The Islamic Republic of Iran is a constitutional, theocratic republic that proclaims the Twelver (Shi'a) Jaafari School of Islam to be the official religion of the country. While the constitution recognizes Christians, Jews, and Zoroastrians as protected religious minorities, it discriminates against its citizens on the basis of religion or belief, as all laws and regulations are based on unique Shi'a Islamic criteria. Five seats in the parliament are reserved for recognized religious minorities, two for Armenian Christians, one for Assyrian Christians, and one each for Jews and Zoroastrians. Since the 1979 revolution, many members of minority religious communities have fled for fear of persecution. Killings, arrests, and physical abuse of detainees have increased in recent years, including for religious minorities and Muslims who dissent or express views perceived as threatening the government's legitimacy. The government continues to use its religious laws to silence reformers, including human rights defenders and journalists, for exercising their internationally-protected rights to freedom of expression and religion or belief.

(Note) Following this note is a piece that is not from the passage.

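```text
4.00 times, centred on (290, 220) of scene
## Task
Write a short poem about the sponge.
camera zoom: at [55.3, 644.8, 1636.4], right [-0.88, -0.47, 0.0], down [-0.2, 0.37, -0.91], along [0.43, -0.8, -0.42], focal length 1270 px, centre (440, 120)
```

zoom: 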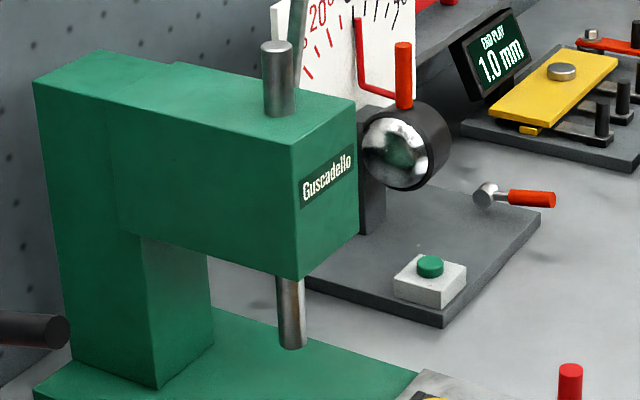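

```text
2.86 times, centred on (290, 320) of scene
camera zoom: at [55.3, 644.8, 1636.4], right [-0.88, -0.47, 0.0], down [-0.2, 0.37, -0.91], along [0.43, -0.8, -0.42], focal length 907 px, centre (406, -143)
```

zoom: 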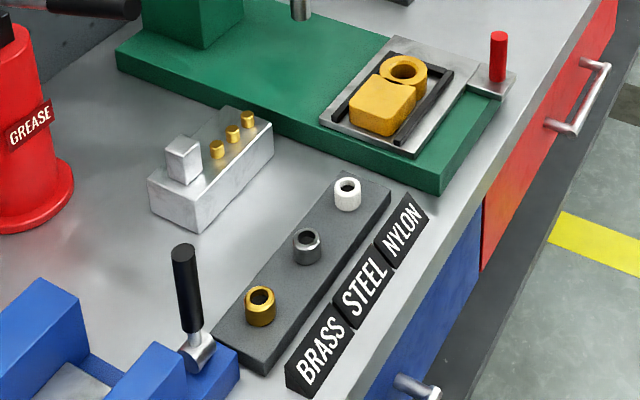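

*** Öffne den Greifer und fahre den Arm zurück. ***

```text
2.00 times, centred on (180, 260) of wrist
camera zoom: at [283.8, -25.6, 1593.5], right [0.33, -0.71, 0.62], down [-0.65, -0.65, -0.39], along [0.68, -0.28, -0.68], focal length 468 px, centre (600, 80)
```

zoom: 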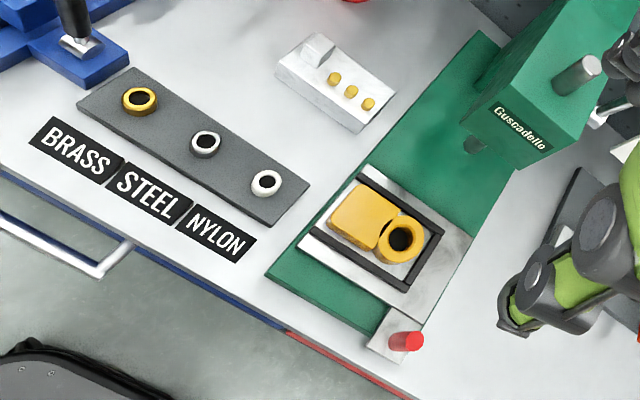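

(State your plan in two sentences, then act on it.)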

Since his June 2013 election, President Hassan Rouhani has not delivered on his campaign promises of strengthening civil liberties for religious minorities. The numbers of Baha'is and Christians in prison for their faith increased over the past year. Physical attacks, harassment, detention, arrests, and imprisonment intensified. Even some of the recognized non-Muslim religious minorities protected under Iran's constitution – Jews, Armenian and Assyrian Christians, and Zoroastrians – face harassment, intimidation, discrimination, arrests, and imprisonment. Majority Shi'a and minority Sunni Muslims, including clerics who dissent, were intimidated, harassed, and detained. Dissidents and human rights defenders were increasingly subject to abuse and several were sentenced to death and even executed for the capital crime of "waging war against God." While anti-Semitic sentiment continued among Iran's clerical establishment, the level of anti-Semitic rhetoric among government officials has diminished since the election of President Rouhani.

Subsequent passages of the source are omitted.